Hill Gardens: The Garden of Suggestion

These in turn might be in the finished, the moderately finished, and the unfinished manner. The most finished landscape garden of the hill type contained five hills, each of which had a function to fulfill in relationship to the others. The leading hill was often a representation of Fuji-yama, the famous volcanic mountain, which was regarded as having the most perfect form any mountain could possess; the other hills were subservient to it, lending a sense of distance by showing beyond it or throwing it further back by slightly concealing it, or emphasizing its height by being in the same plane but below it. In conjunction with the hills there was usually a lake, not, as some mistakenly suppose, because Fuji-yama is associated with a lake, but because mountain and lake are complementary beauties. Upon the lake are certain islands, the Host's Island, the Guest's Island, and the Elysian Isle. Whereas the first two are both approachable by bridges or stepping-stones the last is not approachable at all, but lies unattainable in the centre of the lake. There are also trees. A principal tree, upright in form, perhaps an oak, acts as a sort of plumb-line whereby the gnarled and divergent forms of the more picturesque pines can be estimated at their correct degree of distortion. Most important of all are the stones. Of these scholars have isolated no fewer than 138 distinct kinds of stones of the first class, besides a number of others of markedly lesser significance. The chief division is between the upright and the recumbent types, the male and the female, the active and the passive, Yang and Yin. The ideal is five male to four female, a sort of golden proportion.

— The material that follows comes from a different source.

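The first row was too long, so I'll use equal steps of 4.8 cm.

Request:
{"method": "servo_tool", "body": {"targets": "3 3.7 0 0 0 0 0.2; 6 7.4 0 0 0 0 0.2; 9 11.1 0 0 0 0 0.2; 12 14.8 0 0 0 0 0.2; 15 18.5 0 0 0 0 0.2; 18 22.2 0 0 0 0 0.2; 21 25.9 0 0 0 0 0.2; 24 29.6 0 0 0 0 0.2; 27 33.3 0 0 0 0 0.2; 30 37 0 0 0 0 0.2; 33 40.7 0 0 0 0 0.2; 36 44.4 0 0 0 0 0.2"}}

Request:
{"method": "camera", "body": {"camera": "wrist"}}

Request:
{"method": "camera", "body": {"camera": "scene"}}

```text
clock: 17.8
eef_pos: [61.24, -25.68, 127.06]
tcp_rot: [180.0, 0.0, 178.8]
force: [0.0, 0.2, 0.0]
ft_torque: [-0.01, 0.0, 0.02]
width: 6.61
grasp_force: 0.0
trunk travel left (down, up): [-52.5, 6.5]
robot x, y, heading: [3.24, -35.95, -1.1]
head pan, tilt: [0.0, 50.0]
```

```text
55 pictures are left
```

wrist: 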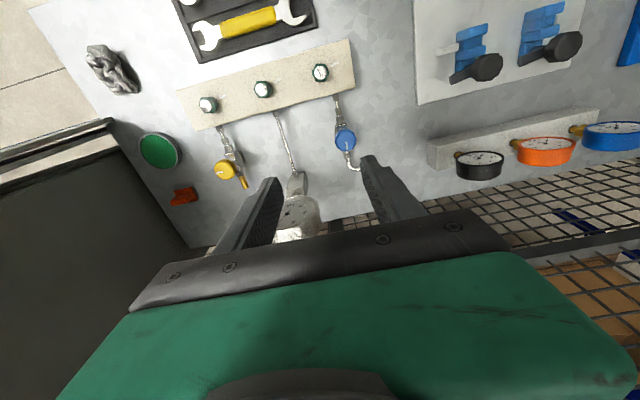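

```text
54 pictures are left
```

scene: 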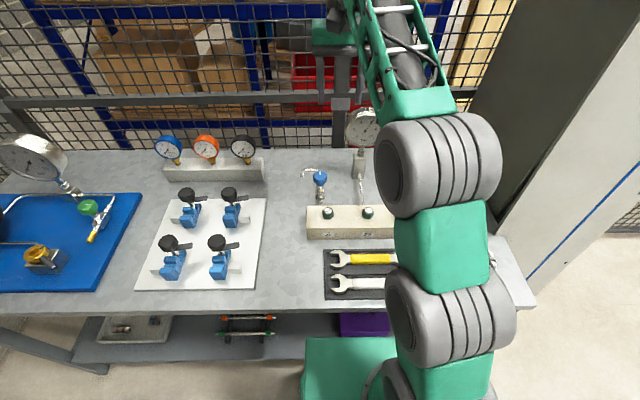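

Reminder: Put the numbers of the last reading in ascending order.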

However many or few stones a garden might have, three were indispensable: the Guardian Stone, the Stone of Worship and the Stone of the Two Deities. The first of these, large and upright, forms the visual pivot of the garden and is the insurance that there will be at least some unifying factor in the design. Other stones have traditional names associated with some supposed characteristic or the use to which they are put.